>> begin DATA SEGMENT
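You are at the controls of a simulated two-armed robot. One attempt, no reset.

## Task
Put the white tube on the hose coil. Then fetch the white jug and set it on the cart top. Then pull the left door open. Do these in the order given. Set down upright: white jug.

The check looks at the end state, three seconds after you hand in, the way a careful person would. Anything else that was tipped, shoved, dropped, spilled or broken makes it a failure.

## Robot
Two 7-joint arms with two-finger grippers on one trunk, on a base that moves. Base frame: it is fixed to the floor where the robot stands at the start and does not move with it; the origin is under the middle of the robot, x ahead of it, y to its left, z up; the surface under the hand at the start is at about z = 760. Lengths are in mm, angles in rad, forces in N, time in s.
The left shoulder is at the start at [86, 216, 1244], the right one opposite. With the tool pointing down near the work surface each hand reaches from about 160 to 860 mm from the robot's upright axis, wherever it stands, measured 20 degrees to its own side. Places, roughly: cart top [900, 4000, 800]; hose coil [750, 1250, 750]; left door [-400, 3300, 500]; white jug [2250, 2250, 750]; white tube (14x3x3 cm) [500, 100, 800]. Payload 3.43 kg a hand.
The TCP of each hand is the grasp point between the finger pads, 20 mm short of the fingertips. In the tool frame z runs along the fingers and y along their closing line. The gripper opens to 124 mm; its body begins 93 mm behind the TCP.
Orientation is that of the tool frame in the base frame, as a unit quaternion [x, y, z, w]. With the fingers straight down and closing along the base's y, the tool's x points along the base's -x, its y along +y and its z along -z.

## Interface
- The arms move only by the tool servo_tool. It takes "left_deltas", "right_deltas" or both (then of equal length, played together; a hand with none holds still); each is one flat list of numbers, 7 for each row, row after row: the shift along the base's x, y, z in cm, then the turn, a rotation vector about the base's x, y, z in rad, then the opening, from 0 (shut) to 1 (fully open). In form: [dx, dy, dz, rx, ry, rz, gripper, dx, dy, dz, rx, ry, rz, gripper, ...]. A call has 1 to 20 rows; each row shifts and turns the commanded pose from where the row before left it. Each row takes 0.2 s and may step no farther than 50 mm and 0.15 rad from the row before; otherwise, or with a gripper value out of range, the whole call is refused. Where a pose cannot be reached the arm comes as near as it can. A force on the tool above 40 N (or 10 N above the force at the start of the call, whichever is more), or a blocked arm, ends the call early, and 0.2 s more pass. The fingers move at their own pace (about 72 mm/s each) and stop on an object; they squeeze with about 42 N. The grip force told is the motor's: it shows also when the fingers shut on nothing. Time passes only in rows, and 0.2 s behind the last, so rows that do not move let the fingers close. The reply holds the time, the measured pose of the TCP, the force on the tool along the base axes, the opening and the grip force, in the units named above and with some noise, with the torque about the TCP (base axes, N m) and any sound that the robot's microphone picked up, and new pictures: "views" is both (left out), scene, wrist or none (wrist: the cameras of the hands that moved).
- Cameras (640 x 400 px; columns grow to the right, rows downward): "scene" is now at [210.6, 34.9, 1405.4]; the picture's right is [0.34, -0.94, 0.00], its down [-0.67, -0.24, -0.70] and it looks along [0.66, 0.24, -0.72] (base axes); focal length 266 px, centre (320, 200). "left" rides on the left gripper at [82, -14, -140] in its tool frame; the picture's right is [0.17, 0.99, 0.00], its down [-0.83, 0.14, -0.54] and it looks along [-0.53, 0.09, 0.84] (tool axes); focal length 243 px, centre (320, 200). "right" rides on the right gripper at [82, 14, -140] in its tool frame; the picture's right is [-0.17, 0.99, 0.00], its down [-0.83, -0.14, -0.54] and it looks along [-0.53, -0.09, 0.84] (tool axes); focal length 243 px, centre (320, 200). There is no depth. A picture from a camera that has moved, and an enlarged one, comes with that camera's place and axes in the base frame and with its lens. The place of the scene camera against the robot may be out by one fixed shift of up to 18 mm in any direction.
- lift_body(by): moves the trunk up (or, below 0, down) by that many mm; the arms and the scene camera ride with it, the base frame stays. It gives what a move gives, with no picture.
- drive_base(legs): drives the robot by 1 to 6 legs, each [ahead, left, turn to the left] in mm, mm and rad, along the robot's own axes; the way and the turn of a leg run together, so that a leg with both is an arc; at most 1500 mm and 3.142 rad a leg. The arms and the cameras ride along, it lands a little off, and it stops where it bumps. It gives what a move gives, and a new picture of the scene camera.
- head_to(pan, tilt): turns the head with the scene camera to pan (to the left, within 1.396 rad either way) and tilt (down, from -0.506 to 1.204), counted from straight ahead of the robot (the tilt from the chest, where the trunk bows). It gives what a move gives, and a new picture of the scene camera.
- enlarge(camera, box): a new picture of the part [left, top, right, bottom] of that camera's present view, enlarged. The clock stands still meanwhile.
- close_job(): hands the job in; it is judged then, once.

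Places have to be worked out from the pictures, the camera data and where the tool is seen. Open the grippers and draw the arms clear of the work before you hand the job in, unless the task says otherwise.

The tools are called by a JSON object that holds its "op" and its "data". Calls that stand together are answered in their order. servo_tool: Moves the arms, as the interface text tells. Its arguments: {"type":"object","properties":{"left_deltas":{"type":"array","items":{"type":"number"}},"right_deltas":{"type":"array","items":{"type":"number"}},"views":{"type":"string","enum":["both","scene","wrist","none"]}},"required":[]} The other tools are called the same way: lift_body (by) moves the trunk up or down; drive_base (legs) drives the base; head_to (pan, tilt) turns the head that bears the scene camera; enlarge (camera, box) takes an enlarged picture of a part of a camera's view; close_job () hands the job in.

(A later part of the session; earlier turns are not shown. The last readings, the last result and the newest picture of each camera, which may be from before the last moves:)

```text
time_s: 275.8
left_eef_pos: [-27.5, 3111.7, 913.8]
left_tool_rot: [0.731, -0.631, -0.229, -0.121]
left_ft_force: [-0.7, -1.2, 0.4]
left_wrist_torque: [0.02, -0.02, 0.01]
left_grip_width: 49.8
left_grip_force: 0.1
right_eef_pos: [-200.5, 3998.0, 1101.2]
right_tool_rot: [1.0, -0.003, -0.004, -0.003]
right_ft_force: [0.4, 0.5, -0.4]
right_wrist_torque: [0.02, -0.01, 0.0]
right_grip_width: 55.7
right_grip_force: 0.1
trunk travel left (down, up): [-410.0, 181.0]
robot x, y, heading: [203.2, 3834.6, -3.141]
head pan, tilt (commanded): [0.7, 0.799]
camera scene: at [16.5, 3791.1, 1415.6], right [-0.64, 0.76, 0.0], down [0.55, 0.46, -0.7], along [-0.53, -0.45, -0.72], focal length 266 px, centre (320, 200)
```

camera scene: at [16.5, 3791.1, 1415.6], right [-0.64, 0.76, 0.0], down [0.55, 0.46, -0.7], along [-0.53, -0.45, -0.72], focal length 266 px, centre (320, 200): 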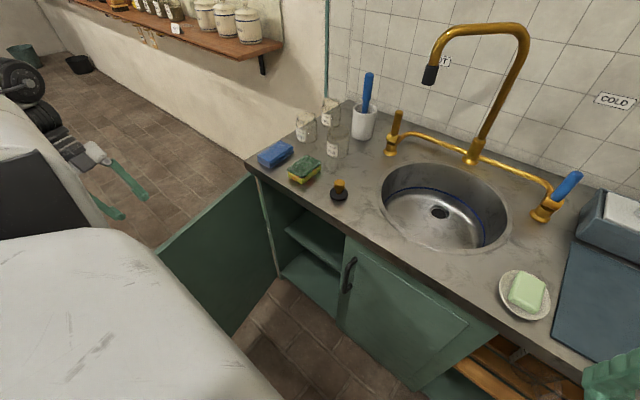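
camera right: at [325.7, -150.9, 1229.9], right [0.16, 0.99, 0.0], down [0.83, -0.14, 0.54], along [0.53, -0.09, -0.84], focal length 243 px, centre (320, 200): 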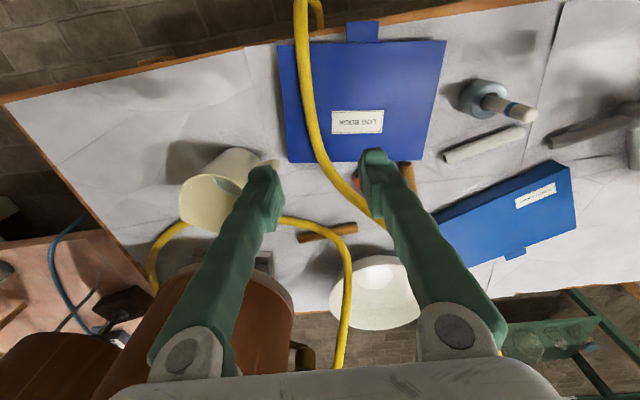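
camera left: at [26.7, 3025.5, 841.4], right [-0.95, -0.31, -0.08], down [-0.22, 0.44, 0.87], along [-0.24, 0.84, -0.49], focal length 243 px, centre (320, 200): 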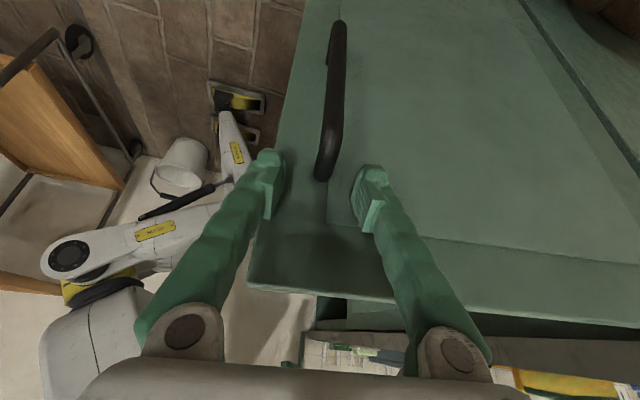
>> end DATA SEGMENT
■ EXERCISE INSTRUCTIONS
Images should not appear in the copy; retype the listing above exactly.

■ RESPONSE
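You are at the controls of a simulated two-armed robot. One attempt, no reset.

## Task
Put the white tube on the hose coil. Then fetch the white jug and set it on the cart top. Then pull the left door open. Do these in the order given. Set down upright: white jug.

The check looks at the end state, three seconds after you hand in, the way a careful person would. Anything else that was tipped, shoved, dropped, spilled or broken makes it a failure.

## Robot
Two 7-joint arms with two-finger grippers on one trunk, on a base that moves. Base frame: it is fixed to the floor where the robot stands at the start and does not move with it; the origin is under the middle of the robot, x ahead of it, y to its left, z up; the surface under the hand at the start is at about z = 760. Lengths are in mm, angles in rad, forces in N, time in s.
The left shoulder is at the start at [86, 216, 1244], the right one opposite. With the tool pointing down near the work surface each hand reaches from about 160 to 860 mm from the robot's upright axis, wherever it stands, measured 20 degrees to its own side. Places, roughly: cart top [900, 4000, 800]; hose coil [750, 1250, 750]; left door [-400, 3300, 500]; white jug [2250, 2250, 750]; white tube (14x3x3 cm) [500, 100, 800]. Payload 3.43 kg a hand.
The TCP of each hand is the grasp point between the finger pads, 20 mm short of the fingertips. In the tool frame z runs along the fingers and y along their closing line. The gripper opens to 124 mm; its body begins 93 mm behind the TCP.
Orientation is that of the tool frame in the base frame, as a unit quaternion [x, y, z, w]. With the fingers straight down and closing along the base's y, the tool's x points along the base's -x, its y along +y and its z along -z.

## Interface
- The arms move only by the tool servo_tool. It takes "left_deltas", "right_deltas" or both (then of equal length, played together; a hand with none holds still); each is one flat list of numbers, 7 for each row, row after row: the shift along the base's x, y, z in cm, then the turn, a rotation vector about the base's x, y, z in rad, then the opening, from 0 (shut) to 1 (fully open). In form: [dx, dy, dz, rx, ry, rz, gripper, dx, dy, dz, rx, ry, rz, gripper, ...]. A call has 1 to 20 rows; each row shifts and turns the commanded pose from where the row before left it. Each row takes 0.2 s and may step no farther than 50 mm and 0.15 rad from the row before; otherwise, or with a gripper value out of range, the whole call is refused. Where a pose cannot be reached the arm comes as near as it can. A force on the tool above 40 N (or 10 N above the force at the start of the call, whichever is more), or a blocked arm, ends the call early, and 0.2 s more pass. The fingers move at their own pace (about 72 mm/s each) and stop on an object; they squeeze with about 42 N. The grip force told is the motor's: it shows also when the fingers shut on nothing. Time passes only in rows, and 0.2 s behind the last, so rows that do not move let the fingers close. The reply holds the time, the measured pose of the TCP, the force on the tool along the base axes, the opening and the grip force, in the units named above and with some noise, with the torque about the TCP (base axes, N m) and any sound that the robot's microphone picked up, and new pictures: "views" is both (left out), scene, wrist or none (wrist: the cameras of the hands that moved).
- Cameras (640 x 400 px; columns grow to the right, rows downward): "scene" is now at [210.6, 34.9, 1405.4]; the picture's right is [0.34, -0.94, 0.00], its down [-0.67, -0.24, -0.70] and it looks along [0.66, 0.24, -0.72] (base axes); focal length 266 px, centre (320, 200). "left" rides on the left gripper at [82, -14, -140] in its tool frame; the picture's right is [0.17, 0.99, 0.00], its down [-0.83, 0.14, -0.54] and it looks along [-0.53, 0.09, 0.84] (tool axes); focal length 243 px, centre (320, 200). "right" rides on the right gripper at [82, 14, -140] in its tool frame; the picture's right is [-0.17, 0.99, 0.00], its down [-0.83, -0.14, -0.54] and it looks along [-0.53, -0.09, 0.84] (tool axes); focal length 243 px, centre (320, 200). There is no depth. A picture from a camera that has moved, and an enlarged one, comes with that camera's place and axes in the base frame and with its lens. The place of the scene camera against the robot may be out by one fixed shift of up to 18 mm in any direction.
- lift_body(by): moves the trunk up (or, below 0, down) by that many mm; the arms and the scene camera ride with it, the base frame stays. It gives what a move gives, with no picture.
- drive_base(legs): drives the robot by 1 to 6 legs, each [ahead, left, turn to the left] in mm, mm and rad, along the robot's own axes; the way and the turn of a leg run together, so that a leg with both is an arc; at most 1500 mm and 3.142 rad a leg. The arms and the cameras ride along, it lands a little off, and it stops where it bumps. It gives what a move gives, and a new picture of the scene camera.
- head_to(pan, tilt): turns the head with the scene camera to pan (to the left, within 1.396 rad either way) and tilt (down, from -0.506 to 1.204), counted from straight ahead of the robot (the tilt from the chest, where the trunk bows). It gives what a move gives, and a new picture of the scene camera.
- enlarge(camera, box): a new picture of the part [left, top, right, bottom] of that camera's present view, enlarged. The clock stands still meanwhile.
- close_job(): hands the job in; it is judged then, once.

Places have to be worked out from the pictures, the camera data and where the tool is seen. Open the grippers and draw the arms clear of the work before you hand the job in, unless the task says otherwise.

The tools are called by a JSON object that holds its "op" and its "data". Calls that stand together are answered in their order. servo_tool: Moves the arms, as the interface text tells. Its arguments: {"type":"object","properties":{"left_deltas":{"type":"array","items":{"type":"number"}},"right_deltas":{"type":"array","items":{"type":"number"}},"views":{"type":"string","enum":["both","scene","wrist","none"]}},"required":[]} The other tools are called the same way: lift_body (by) moves the trunk up or down; drive_base (legs) drives the base; head_to (pan, tilt) turns the head that bears the scene camera; enlarge (camera, box) takes an enlarged picture of a part of a camera's view; close_job () hands the job in.

(A later part of the session; earlier turns are not shown. The last readings, the last result and the newest picture of each camera, which may be from before the last moves:)

```text
time_s: 275.8
left_eef_pos: [-27.5, 3111.7, 913.8]
left_tool_rot: [0.731, -0.631, -0.229, -0.121]
left_ft_force: [-0.7, -1.2, 0.4]
left_wrist_torque: [0.02, -0.02, 0.01]
left_grip_width: 49.8
left_grip_force: 0.1
right_eef_pos: [-200.5, 3998.0, 1101.2]
right_tool_rot: [1.0, -0.003, -0.004, -0.003]
right_ft_force: [0.4, 0.5, -0.4]
right_wrist_torque: [0.02, -0.01, 0.0]
right_grip_width: 55.7
right_grip_force: 0.1
trunk travel left (down, up): [-410.0, 181.0]
robot x, y, heading: [203.2, 3834.6, -3.141]
head pan, tilt (commanded): [0.7, 0.799]
camera scene: at [16.5, 3791.1, 1415.6], right [-0.64, 0.76, 0.0], down [0.55, 0.46, -0.7], along [-0.53, -0.45, -0.72], focal length 266 px, centre (320, 200)
```

camera scene: at [16.5, 3791.1, 1415.6], right [-0.64, 0.76, 0.0], down [0.55, 0.46, -0.7], along [-0.53, -0.45, -0.72], focal length 266 px, centre (320, 200): 
camera right: at [325.7, -150.9, 1229.9], right [0.16, 0.99, 0.0], down [0.83, -0.14, 0.54], along [0.53, -0.09, -0.84], focal length 243 px, centre (320, 200): 
camera left: at [26.7, 3025.5, 841.4], right [-0.95, -0.31, -0.08], down [-0.22, 0.44, 0.87], along [-0.24, 0.84, -0.49], focal length 243 px, centre (320, 200): 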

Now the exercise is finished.